I don't have a solution, but here are some thoughts which might be of use or interest.
You may have seen this already, but if your group is discrete then its group von Neumann algebra $VN(G)$ is "directly finite" - that is, every left invertible element is invertible. I think this property is inherited by the algebra obtained when one compresses by an idempotent in $C_c(G)$.
The earliest reference I know of is somewhere in Kaplansky's Fields and Rings; a proof of something slightly weaker, which can in fact be boosted to prove the original result, was given in
Montgomery, M. Susan. Left and right inverses in group algebras. Bull. Amer. Math. Soc. 75 1969 539--540. MR0238967 (39 #327)
(The proof needs uses the existence of a faithful tracial state on $VN(G)$, plus the fact that every idempotent in a $C^*$-algebra is similar in the algebra to a self-adjoint idempotent , -- something which was not all that obvious to me the first time I saw this result.)
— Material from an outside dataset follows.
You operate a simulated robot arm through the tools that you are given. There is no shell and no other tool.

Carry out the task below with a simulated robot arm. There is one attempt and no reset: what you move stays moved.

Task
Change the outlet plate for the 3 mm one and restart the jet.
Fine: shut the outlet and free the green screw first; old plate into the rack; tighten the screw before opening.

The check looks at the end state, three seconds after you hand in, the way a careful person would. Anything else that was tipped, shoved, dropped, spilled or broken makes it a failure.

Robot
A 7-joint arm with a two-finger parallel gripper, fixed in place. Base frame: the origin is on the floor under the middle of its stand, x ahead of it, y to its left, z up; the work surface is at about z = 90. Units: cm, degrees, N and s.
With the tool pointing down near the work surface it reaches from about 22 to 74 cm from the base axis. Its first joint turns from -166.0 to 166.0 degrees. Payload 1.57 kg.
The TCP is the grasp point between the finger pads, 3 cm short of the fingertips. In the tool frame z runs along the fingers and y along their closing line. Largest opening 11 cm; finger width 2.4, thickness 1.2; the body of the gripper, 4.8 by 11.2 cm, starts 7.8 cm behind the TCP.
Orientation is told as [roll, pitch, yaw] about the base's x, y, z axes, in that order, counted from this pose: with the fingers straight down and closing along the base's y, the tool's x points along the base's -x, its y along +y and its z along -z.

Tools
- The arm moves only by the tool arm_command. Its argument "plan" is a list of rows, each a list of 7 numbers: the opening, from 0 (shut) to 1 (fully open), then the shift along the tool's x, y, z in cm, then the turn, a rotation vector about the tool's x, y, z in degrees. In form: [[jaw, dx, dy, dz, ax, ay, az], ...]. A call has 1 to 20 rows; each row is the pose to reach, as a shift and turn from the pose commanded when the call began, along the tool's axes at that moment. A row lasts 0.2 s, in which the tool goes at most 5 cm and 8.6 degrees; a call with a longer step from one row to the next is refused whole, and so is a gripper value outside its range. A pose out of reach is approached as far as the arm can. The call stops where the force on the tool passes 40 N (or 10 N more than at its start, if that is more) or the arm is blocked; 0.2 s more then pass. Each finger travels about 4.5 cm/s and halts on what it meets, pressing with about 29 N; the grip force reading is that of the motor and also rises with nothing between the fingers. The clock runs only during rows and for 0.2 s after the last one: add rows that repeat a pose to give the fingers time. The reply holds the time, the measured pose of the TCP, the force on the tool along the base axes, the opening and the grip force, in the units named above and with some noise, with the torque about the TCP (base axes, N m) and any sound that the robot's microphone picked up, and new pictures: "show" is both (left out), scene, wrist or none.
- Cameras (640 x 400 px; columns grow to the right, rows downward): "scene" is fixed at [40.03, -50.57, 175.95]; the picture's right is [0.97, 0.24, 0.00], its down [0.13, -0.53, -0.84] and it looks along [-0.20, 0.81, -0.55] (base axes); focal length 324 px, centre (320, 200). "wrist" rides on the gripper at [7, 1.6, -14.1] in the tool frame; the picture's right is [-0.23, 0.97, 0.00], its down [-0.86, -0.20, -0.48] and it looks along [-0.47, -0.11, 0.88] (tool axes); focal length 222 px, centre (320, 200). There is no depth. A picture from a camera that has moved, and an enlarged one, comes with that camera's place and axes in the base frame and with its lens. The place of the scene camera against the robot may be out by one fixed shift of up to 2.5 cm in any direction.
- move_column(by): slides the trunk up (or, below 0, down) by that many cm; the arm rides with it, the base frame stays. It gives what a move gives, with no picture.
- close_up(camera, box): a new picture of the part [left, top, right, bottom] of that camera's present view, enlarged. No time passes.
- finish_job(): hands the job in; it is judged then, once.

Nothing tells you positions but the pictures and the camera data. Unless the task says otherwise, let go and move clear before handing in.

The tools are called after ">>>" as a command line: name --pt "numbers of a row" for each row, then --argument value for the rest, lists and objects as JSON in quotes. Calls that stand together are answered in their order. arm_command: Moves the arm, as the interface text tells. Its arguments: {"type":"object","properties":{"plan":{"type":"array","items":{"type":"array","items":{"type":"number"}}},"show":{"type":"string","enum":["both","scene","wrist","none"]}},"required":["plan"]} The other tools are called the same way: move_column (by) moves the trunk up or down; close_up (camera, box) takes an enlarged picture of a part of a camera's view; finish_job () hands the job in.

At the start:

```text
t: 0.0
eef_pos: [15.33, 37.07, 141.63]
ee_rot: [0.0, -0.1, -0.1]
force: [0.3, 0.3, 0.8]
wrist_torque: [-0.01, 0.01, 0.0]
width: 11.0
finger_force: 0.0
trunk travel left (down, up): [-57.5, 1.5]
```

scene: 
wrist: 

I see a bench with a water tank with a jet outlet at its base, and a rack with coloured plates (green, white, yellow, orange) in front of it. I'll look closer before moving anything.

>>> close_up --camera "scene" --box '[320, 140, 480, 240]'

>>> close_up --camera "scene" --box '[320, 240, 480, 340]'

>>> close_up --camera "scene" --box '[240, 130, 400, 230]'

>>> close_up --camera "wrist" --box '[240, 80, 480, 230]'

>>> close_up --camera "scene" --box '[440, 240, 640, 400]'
I don't know what the state of play is for algebras of the form $H$, as described in your question. I think enough is known about $C^*$-algebras of some totally disconnected groups (work of Plymen et al.) that one might have similar results, but the arguments have to be different from the discrete case because one no longer has the faithful positive trace that is used by Kaplansky and Montgomery's arguments.
Of course in the more special case you have at hand, we might have enough structure to force left-invertibles to be right-invertible; but off the top of my head nothing comes to mind.